O professor da quebrada entende a importância de políticas de ampliação de acesso ao Ensino Superior, propõe debate e luta pela adoção das Cotas Raciais também nas Universidades Públicas Estaduais nos Estados que não aderiram, como o caso de São Paulo. O professor da quebrada se mobiliza para que Lei nº 10.639/2003 (alterada pela Lei nº 11.645/2008 para inserir a questão dos povos indígenas) seja aplicada em suas aulas, seja por meio da participação em movimentos sociais organizados, em práticas que valorizem a vivência dos estudantes periféricos,
ou, ainda, por meio de ampliação de conhecimento com uma nova graduação. O professor da quebrada concebe que a função do educador é a formação de cidadãos que entendam a configuração social do país e que compactuem não só com o fim do racismo, mas também com o do machismo e da LGBTfobia.

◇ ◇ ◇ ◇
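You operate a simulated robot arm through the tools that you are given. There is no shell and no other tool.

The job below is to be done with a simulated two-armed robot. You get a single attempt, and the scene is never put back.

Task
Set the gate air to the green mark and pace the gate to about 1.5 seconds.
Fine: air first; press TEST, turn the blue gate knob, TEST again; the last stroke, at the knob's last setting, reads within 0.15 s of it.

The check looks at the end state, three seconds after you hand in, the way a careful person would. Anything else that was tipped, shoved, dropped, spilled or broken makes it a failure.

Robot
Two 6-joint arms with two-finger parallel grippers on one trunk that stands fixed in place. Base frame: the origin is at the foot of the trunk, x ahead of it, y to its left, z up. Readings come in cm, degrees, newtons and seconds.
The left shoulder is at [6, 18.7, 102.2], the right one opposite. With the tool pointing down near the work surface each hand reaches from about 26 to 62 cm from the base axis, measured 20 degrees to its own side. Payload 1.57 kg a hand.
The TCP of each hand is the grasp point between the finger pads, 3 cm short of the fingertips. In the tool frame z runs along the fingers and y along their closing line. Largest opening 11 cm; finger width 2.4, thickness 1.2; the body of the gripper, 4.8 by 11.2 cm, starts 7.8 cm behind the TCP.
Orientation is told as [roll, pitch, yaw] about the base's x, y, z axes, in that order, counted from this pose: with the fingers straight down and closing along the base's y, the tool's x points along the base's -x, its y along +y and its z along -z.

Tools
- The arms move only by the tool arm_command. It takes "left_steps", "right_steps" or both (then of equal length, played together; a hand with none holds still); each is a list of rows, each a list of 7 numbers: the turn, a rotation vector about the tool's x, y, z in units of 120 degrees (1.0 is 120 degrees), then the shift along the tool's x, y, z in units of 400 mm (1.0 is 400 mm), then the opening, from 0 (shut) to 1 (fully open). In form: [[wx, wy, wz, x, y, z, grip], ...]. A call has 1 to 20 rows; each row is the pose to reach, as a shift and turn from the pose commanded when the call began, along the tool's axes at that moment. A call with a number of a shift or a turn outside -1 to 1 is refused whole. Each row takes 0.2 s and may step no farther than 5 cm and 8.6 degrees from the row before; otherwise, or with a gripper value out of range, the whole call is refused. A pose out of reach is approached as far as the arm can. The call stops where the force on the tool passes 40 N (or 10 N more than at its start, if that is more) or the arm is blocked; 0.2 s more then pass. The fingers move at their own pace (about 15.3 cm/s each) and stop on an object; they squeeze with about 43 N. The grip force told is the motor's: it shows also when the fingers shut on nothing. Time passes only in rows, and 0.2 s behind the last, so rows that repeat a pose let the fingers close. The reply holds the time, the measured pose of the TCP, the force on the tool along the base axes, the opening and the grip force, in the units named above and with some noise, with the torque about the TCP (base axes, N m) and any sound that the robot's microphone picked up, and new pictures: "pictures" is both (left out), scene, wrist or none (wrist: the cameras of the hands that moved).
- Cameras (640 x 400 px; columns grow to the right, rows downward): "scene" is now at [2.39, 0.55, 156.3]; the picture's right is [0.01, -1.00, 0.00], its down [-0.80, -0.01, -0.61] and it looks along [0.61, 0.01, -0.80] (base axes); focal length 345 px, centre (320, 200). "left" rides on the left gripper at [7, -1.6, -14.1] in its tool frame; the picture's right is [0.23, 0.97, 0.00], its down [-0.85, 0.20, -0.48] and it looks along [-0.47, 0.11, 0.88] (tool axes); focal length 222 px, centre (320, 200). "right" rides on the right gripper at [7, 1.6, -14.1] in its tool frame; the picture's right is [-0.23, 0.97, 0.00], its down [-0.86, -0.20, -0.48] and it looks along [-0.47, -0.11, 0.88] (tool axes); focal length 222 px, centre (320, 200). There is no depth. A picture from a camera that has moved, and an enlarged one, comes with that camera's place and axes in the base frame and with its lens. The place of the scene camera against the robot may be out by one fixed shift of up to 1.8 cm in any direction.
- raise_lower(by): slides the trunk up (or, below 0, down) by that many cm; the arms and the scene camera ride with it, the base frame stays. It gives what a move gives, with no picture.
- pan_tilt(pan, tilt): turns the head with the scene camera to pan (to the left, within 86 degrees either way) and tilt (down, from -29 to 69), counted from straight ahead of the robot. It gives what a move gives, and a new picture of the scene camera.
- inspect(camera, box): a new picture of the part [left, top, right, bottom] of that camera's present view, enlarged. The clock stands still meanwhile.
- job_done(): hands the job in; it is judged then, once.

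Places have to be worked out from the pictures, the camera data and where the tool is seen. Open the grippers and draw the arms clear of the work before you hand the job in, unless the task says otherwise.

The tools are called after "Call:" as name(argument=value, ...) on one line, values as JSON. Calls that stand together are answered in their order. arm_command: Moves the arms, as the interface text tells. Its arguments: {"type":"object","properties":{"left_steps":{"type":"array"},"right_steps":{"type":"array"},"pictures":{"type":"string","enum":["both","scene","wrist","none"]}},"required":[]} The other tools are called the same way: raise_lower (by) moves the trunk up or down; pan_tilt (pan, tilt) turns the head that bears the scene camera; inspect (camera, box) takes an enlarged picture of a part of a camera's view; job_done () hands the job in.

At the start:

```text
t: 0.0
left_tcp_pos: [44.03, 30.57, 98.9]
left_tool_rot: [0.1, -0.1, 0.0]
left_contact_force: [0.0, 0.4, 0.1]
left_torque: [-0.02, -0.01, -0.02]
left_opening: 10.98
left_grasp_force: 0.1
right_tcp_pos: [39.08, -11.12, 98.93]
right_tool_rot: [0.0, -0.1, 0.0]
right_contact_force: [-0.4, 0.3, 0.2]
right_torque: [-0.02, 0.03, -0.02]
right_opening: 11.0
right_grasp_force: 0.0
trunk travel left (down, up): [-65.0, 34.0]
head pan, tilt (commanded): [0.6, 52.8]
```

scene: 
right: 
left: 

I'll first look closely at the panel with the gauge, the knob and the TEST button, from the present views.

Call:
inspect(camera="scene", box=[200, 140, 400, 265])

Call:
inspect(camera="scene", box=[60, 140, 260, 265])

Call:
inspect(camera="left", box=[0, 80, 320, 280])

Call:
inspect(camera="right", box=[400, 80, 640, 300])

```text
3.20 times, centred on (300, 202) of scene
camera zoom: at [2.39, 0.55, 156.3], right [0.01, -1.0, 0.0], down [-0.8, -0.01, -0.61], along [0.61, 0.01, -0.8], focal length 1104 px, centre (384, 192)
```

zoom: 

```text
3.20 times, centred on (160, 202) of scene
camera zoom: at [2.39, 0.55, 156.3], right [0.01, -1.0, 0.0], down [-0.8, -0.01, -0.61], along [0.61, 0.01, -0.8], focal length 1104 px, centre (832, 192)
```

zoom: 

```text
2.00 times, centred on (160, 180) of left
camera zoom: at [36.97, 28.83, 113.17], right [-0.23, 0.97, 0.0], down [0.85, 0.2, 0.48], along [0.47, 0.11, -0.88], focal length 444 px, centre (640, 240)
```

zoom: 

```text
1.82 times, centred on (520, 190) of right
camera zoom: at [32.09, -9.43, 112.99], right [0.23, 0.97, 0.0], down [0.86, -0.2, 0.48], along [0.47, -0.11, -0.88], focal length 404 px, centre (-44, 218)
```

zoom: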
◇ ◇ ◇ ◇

Nesse contexto, o Movimento Escola Sem Partido deve ser visto também como uma forma de expressão política de uma direita conservadora articulada por meio de dispositivos legais para amordaçar essa nova geração de professores que possuem capacidade de fomentar e de instigar novas reflexões sobre a realidade social brasileira. Não é coincidência que esse Movimento volta a receber atenção midiática no momento em que o presidente interino monta o Ministério sem mulheres e sem negros. É preciso que fiquemos atentos a tramitação da PL nº 867/2015 e da PLS nº 193/2016, pois elas ameaçam avanços na Educação, pois visa minar as políticas antirracismo da educação brasileira fomentadas principalmente pelas Leis nº 10.639/2003 e nº 11.645/2008. Se for aprovada, certamente, representará um novo patamar de retrocesso para nossa sociedade.

Caio Ricardo Faiad da Silva é Bacharel em Química Ambiental – UNESP, Especialista em
Planejamento, Implementação e Gestão da Educação a Distância – UFF, Mestre em Química
Orgânica – UNICAMP, licenciando em Letras/Linguística – USP e docente de Química e Gestão
Ambiental – UNIMES.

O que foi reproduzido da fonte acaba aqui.